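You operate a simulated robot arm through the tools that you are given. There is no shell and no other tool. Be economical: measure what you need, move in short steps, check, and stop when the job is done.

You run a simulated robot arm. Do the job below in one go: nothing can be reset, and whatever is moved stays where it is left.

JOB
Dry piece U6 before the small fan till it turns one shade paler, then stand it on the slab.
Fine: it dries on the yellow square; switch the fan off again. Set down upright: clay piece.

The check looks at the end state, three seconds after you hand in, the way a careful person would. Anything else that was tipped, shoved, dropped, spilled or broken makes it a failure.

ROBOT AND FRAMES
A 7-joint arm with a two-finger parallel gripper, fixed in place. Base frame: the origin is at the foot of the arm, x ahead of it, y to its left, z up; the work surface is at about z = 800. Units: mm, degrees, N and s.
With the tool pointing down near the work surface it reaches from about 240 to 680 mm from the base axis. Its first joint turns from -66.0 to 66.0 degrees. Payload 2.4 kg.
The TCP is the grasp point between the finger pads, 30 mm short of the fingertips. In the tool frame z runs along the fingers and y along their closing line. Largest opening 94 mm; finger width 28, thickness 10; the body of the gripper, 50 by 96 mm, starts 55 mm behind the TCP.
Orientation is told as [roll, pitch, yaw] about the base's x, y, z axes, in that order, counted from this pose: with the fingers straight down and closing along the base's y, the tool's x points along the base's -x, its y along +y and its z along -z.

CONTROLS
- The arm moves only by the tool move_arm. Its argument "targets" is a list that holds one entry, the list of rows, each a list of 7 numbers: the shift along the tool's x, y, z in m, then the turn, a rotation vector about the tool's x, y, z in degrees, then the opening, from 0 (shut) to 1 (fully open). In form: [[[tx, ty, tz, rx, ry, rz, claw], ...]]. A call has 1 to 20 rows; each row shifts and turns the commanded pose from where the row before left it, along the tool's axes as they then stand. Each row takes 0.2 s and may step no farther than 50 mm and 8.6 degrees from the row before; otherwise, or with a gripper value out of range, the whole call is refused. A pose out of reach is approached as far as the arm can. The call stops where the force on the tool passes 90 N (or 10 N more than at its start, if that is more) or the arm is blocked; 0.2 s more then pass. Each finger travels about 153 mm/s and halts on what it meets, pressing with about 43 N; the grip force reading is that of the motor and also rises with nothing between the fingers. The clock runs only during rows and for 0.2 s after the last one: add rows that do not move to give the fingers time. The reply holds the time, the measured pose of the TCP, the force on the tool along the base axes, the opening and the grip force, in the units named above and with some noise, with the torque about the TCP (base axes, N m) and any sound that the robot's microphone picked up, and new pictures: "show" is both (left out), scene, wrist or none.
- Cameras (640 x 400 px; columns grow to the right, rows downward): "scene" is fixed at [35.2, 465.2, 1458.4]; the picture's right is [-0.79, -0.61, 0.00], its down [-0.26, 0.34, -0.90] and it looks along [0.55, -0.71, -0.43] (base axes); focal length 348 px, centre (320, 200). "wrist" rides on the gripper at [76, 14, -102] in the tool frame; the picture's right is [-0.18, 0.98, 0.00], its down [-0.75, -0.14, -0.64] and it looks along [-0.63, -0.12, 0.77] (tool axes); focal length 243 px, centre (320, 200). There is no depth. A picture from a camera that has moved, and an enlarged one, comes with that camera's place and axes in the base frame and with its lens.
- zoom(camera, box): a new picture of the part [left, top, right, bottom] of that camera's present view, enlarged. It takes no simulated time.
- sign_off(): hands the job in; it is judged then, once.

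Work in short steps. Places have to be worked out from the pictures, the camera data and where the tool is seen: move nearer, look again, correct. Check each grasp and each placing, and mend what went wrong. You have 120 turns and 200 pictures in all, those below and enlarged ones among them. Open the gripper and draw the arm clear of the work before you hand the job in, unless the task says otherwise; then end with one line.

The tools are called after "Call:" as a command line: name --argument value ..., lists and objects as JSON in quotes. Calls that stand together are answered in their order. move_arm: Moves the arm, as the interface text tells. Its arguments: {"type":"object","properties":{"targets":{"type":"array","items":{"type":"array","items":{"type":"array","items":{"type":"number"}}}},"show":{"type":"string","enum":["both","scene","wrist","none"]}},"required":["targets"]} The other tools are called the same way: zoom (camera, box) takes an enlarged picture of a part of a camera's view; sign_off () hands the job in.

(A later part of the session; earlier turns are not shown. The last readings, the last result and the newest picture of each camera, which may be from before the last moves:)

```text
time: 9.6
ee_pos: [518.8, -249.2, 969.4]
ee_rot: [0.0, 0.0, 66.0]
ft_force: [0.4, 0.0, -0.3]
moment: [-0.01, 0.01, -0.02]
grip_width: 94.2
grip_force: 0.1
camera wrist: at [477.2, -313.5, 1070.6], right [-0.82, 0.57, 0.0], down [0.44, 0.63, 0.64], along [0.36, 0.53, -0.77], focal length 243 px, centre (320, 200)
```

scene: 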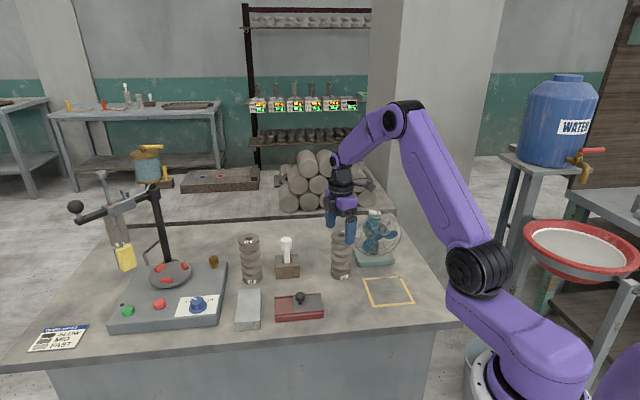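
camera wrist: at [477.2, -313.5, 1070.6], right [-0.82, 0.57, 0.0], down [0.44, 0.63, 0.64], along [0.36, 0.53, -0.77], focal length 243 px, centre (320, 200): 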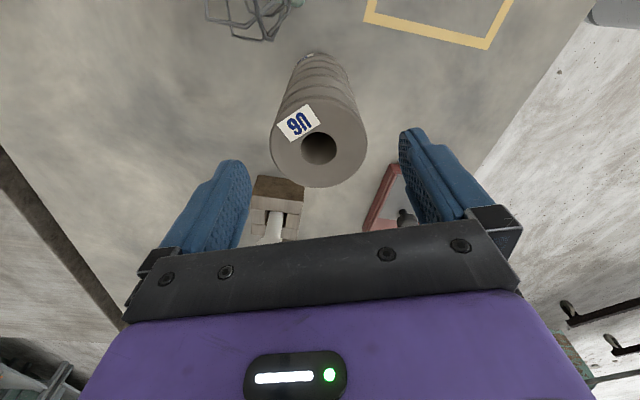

========

• _Task goal_: Using the data above, print every line exactly, omitting pictures.

• _Exercise answer_:
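You operate a simulated robot arm through the tools that you are given. There is no shell and no other tool. Be economical: measure what you need, move in short steps, check, and stop when the job is done.

You run a simulated robot arm. Do the job below in one go: nothing can be reset, and whatever is moved stays where it is left.

JOB
Dry piece U6 before the small fan till it turns one shade paler, then stand it on the slab.
Fine: it dries on the yellow square; switch the fan off again. Set down upright: clay piece.

The check looks at the end state, three seconds after you hand in, the way a careful person would. Anything else that was tipped, shoved, dropped, spilled or broken makes it a failure.

ROBOT AND FRAMES
A 7-joint arm with a two-finger parallel gripper, fixed in place. Base frame: the origin is at the foot of the arm, x ahead of it, y to its left, z up; the work surface is at about z = 800. Units: mm, degrees, N and s.
With the tool pointing down near the work surface it reaches from about 240 to 680 mm from the base axis. Its first joint turns from -66.0 to 66.0 degrees. Payload 2.4 kg.
The TCP is the grasp point between the finger pads, 30 mm short of the fingertips. In the tool frame z runs along the fingers and y along their closing line. Largest opening 94 mm; finger width 28, thickness 10; the body of the gripper, 50 by 96 mm, starts 55 mm behind the TCP.
Orientation is told as [roll, pitch, yaw] about the base's x, y, z axes, in that order, counted from this pose: with the fingers straight down and closing along the base's y, the tool's x points along the base's -x, its y along +y and its z along -z.

CONTROLS
- The arm moves only by the tool move_arm. Its argument "targets" is a list that holds one entry, the list of rows, each a list of 7 numbers: the shift along the tool's x, y, z in m, then the turn, a rotation vector about the tool's x, y, z in degrees, then the opening, from 0 (shut) to 1 (fully open). In form: [[[tx, ty, tz, rx, ry, rz, claw], ...]]. A call has 1 to 20 rows; each row shifts and turns the commanded pose from where the row before left it, along the tool's axes as they then stand. Each row takes 0.2 s and may step no farther than 50 mm and 8.6 degrees from the row before; otherwise, or with a gripper value out of range, the whole call is refused. A pose out of reach is approached as far as the arm can. The call stops where the force on the tool passes 90 N (or 10 N more than at its start, if that is more) or the arm is blocked; 0.2 s more then pass. Each finger travels about 153 mm/s and halts on what it meets, pressing with about 43 N; the grip force reading is that of the motor and also rises with nothing between the fingers. The clock runs only during rows and for 0.2 s after the last one: add rows that do not move to give the fingers time. The reply holds the time, the measured pose of the TCP, the force on the tool along the base axes, the opening and the grip force, in the units named above and with some noise, with the torque about the TCP (base axes, N m) and any sound that the robot's microphone picked up, and new pictures: "show" is both (left out), scene, wrist or none.
- Cameras (640 x 400 px; columns grow to the right, rows downward): "scene" is fixed at [35.2, 465.2, 1458.4]; the picture's right is [-0.79, -0.61, 0.00], its down [-0.26, 0.34, -0.90] and it looks along [0.55, -0.71, -0.43] (base axes); focal length 348 px, centre (320, 200). "wrist" rides on the gripper at [76, 14, -102] in the tool frame; the picture's right is [-0.18, 0.98, 0.00], its down [-0.75, -0.14, -0.64] and it looks along [-0.63, -0.12, 0.77] (tool axes); focal length 243 px, centre (320, 200). There is no depth. A picture from a camera that has moved, and an enlarged one, comes with that camera's place and axes in the base frame and with its lens.
- zoom(camera, box): a new picture of the part [left, top, right, bottom] of that camera's present view, enlarged. It takes no simulated time.
- sign_off(): hands the job in; it is judged then, once.

Work in short steps. Places have to be worked out from the pictures, the camera data and where the tool is seen: move nearer, look again, correct. Check each grasp and each placing, and mend what went wrong. You have 120 turns and 200 pictures in all, those below and enlarged ones among them. Open the gripper and draw the arm clear of the work before you hand the job in, unless the task says otherwise; then end with one line.

The tools are called after "Call:" as a command line: name --argument value ..., lists and objects as JSON in quotes. Calls that stand together are answered in their order. move_arm: Moves the arm, as the interface text tells. Its arguments: {"type":"object","properties":{"targets":{"type":"array","items":{"type":"array","items":{"type":"array","items":{"type":"number"}}}},"show":{"type":"string","enum":["both","scene","wrist","none"]}},"required":["targets"]} The other tools are called the same way: zoom (camera, box) takes an enlarged picture of a part of a camera's view; sign_off () hands the job in.

(A later part of the session; earlier turns are not shown. The last readings, the last result and the newest picture of each camera, which may be from before the last moves:)

```text
time: 9.6
ee_pos: [518.8, -249.2, 969.4]
ee_rot: [0.0, 0.0, 66.0]
ft_force: [0.4, 0.0, -0.3]
moment: [-0.01, 0.01, -0.02]
grip_width: 94.2
grip_force: 0.1
camera wrist: at [477.2, -313.5, 1070.6], right [-0.82, 0.57, 0.0], down [0.44, 0.63, 0.64], along [0.36, 0.53, -0.77], focal length 243 px, centre (320, 200)
```

scene: 
camera wrist: at [477.2, -313.5, 1070.6], right [-0.82, 0.57, 0.0], down [0.44, 0.63, 0.64], along [0.36, 0.53, -0.77], focal length 243 px, centre (320, 200): 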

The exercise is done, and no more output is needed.